Begin Data excerpt

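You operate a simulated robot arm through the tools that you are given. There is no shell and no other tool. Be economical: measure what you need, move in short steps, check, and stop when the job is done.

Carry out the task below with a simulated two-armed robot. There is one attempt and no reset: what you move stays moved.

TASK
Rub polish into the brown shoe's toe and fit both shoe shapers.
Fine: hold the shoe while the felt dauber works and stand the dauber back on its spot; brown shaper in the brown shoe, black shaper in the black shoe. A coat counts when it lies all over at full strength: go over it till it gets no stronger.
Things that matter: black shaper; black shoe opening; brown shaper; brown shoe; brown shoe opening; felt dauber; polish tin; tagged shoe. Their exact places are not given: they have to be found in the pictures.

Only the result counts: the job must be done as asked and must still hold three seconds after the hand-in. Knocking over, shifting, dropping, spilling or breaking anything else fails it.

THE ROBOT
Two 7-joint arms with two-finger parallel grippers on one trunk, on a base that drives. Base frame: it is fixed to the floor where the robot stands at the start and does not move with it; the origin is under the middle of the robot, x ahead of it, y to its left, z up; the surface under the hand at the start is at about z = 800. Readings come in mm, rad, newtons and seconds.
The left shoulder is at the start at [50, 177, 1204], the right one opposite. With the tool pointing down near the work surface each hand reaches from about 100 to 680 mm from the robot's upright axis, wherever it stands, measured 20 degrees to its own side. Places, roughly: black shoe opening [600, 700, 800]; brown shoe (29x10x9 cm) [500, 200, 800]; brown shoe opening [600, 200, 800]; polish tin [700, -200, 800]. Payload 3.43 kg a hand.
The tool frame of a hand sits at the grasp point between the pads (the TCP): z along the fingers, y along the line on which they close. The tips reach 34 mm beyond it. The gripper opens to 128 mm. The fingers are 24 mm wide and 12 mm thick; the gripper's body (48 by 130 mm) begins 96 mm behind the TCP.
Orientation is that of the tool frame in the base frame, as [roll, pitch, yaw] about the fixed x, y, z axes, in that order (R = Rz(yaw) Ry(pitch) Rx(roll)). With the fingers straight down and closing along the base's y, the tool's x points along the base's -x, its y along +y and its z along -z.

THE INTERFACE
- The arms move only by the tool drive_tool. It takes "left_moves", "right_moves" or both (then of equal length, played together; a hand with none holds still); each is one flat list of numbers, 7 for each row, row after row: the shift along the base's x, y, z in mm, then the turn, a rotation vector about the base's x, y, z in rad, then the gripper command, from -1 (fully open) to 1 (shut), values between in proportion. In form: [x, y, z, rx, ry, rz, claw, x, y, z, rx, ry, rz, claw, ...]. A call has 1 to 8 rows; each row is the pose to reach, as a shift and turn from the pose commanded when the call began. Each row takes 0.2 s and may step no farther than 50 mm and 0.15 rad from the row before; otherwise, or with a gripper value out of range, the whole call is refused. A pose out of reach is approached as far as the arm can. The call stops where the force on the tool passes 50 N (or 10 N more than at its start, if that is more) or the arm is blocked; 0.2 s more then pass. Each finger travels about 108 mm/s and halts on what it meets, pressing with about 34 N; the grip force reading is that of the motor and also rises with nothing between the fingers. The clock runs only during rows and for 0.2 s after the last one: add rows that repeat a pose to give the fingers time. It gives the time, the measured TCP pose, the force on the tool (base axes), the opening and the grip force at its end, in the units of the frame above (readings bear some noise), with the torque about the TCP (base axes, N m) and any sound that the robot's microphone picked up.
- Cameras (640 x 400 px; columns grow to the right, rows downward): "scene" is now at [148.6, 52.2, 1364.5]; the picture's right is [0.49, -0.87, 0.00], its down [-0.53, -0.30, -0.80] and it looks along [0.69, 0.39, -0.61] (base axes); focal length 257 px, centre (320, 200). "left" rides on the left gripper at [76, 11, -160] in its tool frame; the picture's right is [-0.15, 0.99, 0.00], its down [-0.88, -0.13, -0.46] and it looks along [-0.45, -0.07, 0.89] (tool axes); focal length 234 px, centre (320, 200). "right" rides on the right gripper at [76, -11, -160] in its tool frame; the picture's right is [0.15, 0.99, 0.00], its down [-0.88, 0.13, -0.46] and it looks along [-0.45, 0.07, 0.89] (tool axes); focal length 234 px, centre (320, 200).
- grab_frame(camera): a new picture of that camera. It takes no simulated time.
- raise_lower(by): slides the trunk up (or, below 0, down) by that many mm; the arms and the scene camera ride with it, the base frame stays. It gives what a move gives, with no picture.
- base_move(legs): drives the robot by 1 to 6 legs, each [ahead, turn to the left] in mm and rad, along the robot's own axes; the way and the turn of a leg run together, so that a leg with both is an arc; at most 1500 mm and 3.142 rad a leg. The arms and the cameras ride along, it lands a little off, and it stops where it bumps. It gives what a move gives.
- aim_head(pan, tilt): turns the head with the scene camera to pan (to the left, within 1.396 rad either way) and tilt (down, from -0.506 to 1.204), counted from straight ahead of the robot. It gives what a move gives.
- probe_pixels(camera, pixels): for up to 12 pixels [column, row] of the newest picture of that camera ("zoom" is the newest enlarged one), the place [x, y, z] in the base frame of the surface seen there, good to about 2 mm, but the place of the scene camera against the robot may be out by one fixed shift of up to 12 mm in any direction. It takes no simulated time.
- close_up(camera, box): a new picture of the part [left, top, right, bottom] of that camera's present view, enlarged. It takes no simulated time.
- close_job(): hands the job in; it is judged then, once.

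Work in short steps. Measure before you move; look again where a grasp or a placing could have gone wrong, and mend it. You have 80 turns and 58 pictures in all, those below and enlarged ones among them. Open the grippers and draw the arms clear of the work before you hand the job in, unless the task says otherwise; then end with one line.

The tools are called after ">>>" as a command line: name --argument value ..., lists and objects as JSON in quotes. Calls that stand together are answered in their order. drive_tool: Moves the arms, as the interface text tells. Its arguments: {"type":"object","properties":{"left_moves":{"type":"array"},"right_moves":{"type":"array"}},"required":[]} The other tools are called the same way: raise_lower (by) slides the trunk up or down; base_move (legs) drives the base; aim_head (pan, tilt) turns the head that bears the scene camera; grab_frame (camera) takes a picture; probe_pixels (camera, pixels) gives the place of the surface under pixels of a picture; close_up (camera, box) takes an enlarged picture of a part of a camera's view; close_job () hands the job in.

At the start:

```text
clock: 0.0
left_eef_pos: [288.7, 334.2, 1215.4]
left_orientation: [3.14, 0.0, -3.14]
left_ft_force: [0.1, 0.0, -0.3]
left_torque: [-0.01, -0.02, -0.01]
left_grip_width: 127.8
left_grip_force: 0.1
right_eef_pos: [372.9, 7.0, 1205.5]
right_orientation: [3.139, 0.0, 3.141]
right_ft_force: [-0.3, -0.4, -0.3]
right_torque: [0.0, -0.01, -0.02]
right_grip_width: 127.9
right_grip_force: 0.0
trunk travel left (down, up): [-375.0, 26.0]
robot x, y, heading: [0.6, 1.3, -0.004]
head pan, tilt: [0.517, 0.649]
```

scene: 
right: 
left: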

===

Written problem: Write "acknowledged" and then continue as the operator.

End Data excerpt

Written problem: Give back exactly the lines from the line that has "- Cameras (640" to the line that has "- base_move(legs): drives", both included, and leave out all others. Set them in a Markdown table: No. counts from 1, Line holds the line, and blank lines are dropped.

Exercise result:
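| No. | Line |
|---|---|
| 1 | - Cameras (640 x 400 px; columns grow to the right, rows downward): "scene" is now at [148.6, 52.2, 1364.5]; the picture's right is [0.49, -0.87, 0.00], its down [-0.53, -0.30, -0.80] and it looks along [0.69, 0.39, -0.61] (base axes); focal length 257 px, centre (320, 200). "left" rides on the left gripper at [76, 11, -160] in its tool frame; the picture's right is [-0.15, 0.99, 0.00], its down [-0.88, -0.13, -0.46] and it looks along [-0.45, -0.07, 0.89] (tool axes); focal length 234 px, centre (320, 200). "right" rides on the right gripper at [76, -11, -160] in its tool frame; the picture's right is [0.15, 0.99, 0.00], its down [-0.88, 0.13, -0.46] and it looks along [-0.45, 0.07, 0.89] (tool axes); focal length 234 px, centre (320, 200). |
| 2 | - grab_frame(camera): a new picture of that camera. It takes no simulated time. |
| 3 | - raise_lower(by): slides the trunk up (or, below 0, down) by that many mm; the arms and the scene camera ride with it, the base frame stays. It gives what a move gives, with no picture. |
| 4 | - base_move(legs): drives the robot by 1 to 6 legs, each [ahead, turn to the left] in mm and rad, along the robot's own axes; the way and the turn of a leg run together, so that a leg with both is an arc; at most 1500 mm and 3.142 rad a leg. The arms and the cameras ride along, it lands a little off, and it stops where it bumps. It gives what a move gives. |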